JAKARTA, KOMPAS.com - Prestasi bulu tangkis Indonesia pada kurun waktu dua tahun terakhir nyaris berada di titik nadir. Dalam ajang bergengsi yang dulu pernah dikuasai Indonesia seperti All England maupun perebutan Piala Thomas, tim Merah Putih selalu kandas.
Lawan klasik seperti Malaysia, China, Korea Selatan dan Denmark menjadi batu sandungan. Tidak hanya itu, sekarang banyak muncul kejutan dari negara "antah berantah" seperti Malaysia di tunggal putri dan ganda putri, India di tunggal putri maupun Jepang yang sudah mulai menata kembali kekuatan di putri. Sementara itu Thailand selalu menjadi pengintip di nomor tunggal putra dan ganda putra.
Jika tak diwaspadai, nama besar Merah Putih di pentas bulu tangkis internasional bisa-bisa tinggal menyisakan nama. Kuncinya adalah regenerasi, karena ditengarai saat ini Indonesia sudah kehilangan satu tingkat. Setelah era emas di zaman Alan Budikusuma, Susi Susanti sampai Taufik Hidayat, Indonesia nyaris tak bisa berbicara.

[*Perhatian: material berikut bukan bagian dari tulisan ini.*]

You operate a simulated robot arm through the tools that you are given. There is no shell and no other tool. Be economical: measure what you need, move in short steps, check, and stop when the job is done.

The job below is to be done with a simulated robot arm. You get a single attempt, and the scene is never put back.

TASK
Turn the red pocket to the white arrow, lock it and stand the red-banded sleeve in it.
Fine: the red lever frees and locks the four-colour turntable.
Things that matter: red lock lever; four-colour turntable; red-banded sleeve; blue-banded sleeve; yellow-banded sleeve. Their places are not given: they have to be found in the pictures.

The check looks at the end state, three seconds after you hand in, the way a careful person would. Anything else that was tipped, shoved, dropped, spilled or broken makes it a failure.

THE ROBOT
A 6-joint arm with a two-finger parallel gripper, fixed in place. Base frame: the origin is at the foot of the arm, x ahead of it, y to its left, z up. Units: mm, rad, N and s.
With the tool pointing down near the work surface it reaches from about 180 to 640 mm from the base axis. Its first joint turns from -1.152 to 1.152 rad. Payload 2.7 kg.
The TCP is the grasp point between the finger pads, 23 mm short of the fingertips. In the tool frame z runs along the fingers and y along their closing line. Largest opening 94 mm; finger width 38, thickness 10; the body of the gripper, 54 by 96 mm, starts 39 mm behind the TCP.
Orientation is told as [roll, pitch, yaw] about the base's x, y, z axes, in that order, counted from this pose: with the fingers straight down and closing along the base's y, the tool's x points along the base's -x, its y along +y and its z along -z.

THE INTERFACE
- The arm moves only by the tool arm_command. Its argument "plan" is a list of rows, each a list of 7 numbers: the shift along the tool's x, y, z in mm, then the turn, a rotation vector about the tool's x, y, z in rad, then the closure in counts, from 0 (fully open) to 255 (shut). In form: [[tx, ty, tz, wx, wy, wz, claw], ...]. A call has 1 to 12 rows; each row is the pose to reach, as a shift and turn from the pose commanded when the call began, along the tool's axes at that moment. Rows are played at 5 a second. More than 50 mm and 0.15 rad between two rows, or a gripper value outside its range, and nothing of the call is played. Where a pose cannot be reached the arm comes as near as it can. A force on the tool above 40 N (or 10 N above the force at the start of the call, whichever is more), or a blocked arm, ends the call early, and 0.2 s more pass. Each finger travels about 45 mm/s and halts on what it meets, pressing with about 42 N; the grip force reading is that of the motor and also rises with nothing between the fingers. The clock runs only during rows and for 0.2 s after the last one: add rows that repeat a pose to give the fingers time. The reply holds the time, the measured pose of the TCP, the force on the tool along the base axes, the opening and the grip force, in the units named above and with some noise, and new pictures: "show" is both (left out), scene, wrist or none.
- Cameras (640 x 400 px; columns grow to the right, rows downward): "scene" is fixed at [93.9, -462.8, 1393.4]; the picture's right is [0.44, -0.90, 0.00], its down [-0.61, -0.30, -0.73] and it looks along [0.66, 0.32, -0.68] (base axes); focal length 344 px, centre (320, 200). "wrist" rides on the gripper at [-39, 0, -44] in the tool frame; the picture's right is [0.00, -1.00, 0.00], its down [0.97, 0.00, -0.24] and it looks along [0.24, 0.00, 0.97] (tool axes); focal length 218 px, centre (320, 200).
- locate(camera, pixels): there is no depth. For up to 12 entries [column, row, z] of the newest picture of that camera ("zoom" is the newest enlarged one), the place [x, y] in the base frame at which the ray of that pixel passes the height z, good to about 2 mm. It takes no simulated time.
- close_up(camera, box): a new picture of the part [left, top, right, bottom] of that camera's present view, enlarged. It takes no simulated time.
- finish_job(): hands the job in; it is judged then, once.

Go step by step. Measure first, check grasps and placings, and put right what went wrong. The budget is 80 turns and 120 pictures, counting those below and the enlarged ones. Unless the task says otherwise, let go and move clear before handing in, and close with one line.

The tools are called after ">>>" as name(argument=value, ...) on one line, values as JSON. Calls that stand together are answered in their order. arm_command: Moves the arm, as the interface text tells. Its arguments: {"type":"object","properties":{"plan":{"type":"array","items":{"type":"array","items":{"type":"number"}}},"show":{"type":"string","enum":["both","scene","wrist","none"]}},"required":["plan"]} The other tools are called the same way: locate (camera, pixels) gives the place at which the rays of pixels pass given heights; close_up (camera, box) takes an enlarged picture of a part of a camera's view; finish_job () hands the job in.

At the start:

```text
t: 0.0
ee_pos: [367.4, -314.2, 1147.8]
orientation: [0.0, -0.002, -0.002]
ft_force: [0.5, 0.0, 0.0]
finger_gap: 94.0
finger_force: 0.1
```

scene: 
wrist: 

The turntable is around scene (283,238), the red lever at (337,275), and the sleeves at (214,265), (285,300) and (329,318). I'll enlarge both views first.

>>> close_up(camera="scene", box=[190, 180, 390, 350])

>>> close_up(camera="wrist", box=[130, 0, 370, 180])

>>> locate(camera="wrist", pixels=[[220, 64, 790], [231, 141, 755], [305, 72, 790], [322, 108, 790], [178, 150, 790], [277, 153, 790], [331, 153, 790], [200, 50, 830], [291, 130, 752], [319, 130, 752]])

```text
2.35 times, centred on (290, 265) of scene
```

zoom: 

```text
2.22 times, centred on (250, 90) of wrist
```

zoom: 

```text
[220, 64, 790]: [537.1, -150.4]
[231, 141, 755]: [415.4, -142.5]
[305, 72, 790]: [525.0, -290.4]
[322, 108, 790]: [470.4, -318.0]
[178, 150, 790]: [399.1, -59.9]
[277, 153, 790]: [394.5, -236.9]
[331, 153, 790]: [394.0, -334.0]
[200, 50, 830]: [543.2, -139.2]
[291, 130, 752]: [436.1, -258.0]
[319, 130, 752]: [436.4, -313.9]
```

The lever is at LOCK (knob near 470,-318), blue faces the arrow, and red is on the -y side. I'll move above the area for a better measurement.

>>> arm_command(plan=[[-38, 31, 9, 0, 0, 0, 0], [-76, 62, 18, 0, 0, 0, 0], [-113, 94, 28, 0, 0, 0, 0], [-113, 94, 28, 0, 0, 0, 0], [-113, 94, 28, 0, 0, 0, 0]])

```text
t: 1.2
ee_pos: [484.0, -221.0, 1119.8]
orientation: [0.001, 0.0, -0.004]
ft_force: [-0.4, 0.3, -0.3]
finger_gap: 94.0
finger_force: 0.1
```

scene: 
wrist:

"Kita memang seperti kehilangan satu generasi, entah karena terlena atau sistem pelatihan yang tak sesuai, yang jelas kita harus bekerja keras untuk mengembalikan hegemoni ini, apalagi karakter masyarakat luas yang sepertinya menganggap bulu tangkis hanya sekadar permainan hobi dan mengisi waktu luang semata, bukan untuk prestasi," tutur Prof Hardhono Susanto, Peneliti dari AC Nielsen, lembaga yang baru saja menggelar survei mengenai bulu tangkis di mata masyarakat luas.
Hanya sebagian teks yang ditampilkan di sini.